The science fiction writer Arthur C Clarke once argued that our planet should not be called Earth. “Clearly it is Ocean,” he observed. And certainly it is hard to deny its aquatic nature when we see that distinguishing sea-blue globe hanging in space in satellite photographs. Ours is undoubtedly a watery world.

This birthright is explored in detail by Australian writer James Bradley in a distinctive investigation of the marine roots of life and civilisation: from the deep history of evolutionary time to the rise of modern capitalism. We are creatures of the riverbank and the seashore, he argues – a species that has been shaped by water in ways that provide revealing perspectives on what it means to be human.

Just consider how we move around in the stuff. Hieroglyphs show people enjoyed swimming in ancient Egypt; pearls were harvested from the seafloor in the Gulf 7,000 years ago; while studies of Maya reliefs depict individuals swimming stylishly 2,000 years ago.
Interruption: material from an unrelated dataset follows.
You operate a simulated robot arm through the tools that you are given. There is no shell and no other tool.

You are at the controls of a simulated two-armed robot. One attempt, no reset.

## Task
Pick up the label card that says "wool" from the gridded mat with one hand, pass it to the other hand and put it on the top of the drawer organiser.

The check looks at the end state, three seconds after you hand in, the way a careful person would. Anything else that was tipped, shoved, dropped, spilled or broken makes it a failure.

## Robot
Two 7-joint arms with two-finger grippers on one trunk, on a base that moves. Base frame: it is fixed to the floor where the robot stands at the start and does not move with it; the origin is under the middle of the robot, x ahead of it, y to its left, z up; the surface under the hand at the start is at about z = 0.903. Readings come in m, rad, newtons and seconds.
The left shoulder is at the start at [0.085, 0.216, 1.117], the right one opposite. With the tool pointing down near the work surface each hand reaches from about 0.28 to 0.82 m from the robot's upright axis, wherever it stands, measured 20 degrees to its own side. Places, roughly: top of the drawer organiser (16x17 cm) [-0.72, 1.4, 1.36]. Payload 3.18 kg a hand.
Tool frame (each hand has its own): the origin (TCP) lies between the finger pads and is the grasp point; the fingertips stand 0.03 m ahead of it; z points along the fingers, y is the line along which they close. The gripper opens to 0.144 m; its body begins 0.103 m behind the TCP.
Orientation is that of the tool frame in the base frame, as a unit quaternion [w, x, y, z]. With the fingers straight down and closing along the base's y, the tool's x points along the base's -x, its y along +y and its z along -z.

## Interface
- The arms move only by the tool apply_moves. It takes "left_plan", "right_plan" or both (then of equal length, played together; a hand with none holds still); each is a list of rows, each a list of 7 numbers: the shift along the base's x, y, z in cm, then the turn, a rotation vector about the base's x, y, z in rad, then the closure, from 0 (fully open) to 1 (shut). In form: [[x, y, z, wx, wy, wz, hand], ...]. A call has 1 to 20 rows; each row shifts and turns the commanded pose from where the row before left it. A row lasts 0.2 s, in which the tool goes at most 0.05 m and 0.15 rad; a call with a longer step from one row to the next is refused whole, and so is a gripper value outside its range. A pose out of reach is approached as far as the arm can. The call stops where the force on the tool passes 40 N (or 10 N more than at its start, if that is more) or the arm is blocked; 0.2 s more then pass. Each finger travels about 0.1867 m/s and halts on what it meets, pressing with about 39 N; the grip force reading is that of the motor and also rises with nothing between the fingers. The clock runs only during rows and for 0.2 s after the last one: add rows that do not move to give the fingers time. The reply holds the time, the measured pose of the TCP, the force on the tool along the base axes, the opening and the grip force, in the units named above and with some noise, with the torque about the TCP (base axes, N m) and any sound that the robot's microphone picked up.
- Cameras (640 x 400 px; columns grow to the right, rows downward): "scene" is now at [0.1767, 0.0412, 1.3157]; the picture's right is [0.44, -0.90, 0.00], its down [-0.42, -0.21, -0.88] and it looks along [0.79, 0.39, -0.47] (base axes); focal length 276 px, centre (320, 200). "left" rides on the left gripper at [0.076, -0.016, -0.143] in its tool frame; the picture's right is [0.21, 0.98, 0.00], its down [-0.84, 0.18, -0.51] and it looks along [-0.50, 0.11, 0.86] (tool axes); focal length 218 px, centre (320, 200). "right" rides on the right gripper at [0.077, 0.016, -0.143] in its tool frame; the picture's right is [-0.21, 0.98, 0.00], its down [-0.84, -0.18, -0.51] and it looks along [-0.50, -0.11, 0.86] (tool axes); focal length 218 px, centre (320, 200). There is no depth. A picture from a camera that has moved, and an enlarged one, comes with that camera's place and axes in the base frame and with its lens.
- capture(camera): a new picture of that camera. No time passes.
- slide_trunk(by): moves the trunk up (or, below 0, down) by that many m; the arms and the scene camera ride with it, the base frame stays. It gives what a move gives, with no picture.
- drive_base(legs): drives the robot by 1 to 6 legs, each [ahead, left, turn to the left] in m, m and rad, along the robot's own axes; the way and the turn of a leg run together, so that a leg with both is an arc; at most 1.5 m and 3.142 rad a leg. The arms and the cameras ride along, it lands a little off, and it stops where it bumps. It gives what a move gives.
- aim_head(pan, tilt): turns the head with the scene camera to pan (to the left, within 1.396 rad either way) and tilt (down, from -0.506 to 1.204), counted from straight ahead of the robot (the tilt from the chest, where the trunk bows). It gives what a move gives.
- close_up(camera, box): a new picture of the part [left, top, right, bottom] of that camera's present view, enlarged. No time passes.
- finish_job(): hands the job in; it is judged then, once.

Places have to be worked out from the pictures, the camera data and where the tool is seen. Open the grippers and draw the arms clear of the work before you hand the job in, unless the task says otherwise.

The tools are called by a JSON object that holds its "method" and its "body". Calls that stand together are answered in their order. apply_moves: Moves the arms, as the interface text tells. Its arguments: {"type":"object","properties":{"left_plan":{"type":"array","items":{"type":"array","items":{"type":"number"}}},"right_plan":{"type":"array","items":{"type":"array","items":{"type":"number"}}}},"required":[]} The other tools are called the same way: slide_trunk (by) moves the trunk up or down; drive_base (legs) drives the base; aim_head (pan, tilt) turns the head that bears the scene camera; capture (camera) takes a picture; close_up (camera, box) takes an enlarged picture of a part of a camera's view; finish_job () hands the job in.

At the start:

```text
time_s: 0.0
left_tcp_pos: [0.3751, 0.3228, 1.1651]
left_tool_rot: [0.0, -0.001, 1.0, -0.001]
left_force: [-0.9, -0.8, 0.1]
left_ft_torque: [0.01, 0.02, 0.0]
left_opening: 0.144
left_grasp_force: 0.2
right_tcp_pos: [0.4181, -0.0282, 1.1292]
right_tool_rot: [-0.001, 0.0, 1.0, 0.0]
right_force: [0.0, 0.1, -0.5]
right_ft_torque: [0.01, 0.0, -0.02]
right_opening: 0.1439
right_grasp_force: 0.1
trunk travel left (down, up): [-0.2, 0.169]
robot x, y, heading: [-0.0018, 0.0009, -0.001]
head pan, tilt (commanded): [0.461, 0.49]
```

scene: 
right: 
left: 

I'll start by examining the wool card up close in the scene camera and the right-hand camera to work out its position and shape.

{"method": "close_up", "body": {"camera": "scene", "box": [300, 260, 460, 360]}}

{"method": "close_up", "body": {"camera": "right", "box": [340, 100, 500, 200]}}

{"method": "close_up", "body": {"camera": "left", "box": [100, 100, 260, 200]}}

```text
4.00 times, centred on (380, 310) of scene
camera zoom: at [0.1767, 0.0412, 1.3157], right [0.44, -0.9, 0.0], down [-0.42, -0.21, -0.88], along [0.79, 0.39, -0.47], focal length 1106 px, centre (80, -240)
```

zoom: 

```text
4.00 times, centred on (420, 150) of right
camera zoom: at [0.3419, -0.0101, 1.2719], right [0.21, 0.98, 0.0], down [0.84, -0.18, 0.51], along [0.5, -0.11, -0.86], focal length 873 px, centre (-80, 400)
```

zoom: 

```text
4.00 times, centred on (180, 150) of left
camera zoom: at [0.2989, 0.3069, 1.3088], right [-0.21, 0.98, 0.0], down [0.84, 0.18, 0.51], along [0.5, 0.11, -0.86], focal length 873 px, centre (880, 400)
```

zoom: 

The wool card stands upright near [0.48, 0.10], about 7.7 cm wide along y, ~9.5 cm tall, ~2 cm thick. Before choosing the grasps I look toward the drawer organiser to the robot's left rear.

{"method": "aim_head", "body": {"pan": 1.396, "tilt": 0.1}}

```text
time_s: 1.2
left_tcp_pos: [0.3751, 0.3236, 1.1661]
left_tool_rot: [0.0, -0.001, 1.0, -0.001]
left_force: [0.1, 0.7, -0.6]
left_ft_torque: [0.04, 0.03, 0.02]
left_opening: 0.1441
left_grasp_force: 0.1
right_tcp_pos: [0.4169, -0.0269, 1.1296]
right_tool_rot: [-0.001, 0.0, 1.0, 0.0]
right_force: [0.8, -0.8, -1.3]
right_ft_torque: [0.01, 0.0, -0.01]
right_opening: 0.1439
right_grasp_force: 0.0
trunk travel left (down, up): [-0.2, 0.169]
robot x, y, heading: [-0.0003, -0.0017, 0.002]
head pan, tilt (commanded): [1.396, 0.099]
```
But the 18th century brought a small but significant transition to these aquatic pleasures. Historical accounts reveal Africans, Indigenous Australians and Native Americans still routinely swam using the overarm crawl, but in Europe the breaststroke was now king. The crawl was disparaged as a style suitable only for primitive races while the breaststroke was hailed as scientific and civilised. It was simply referred to as “White swimming”.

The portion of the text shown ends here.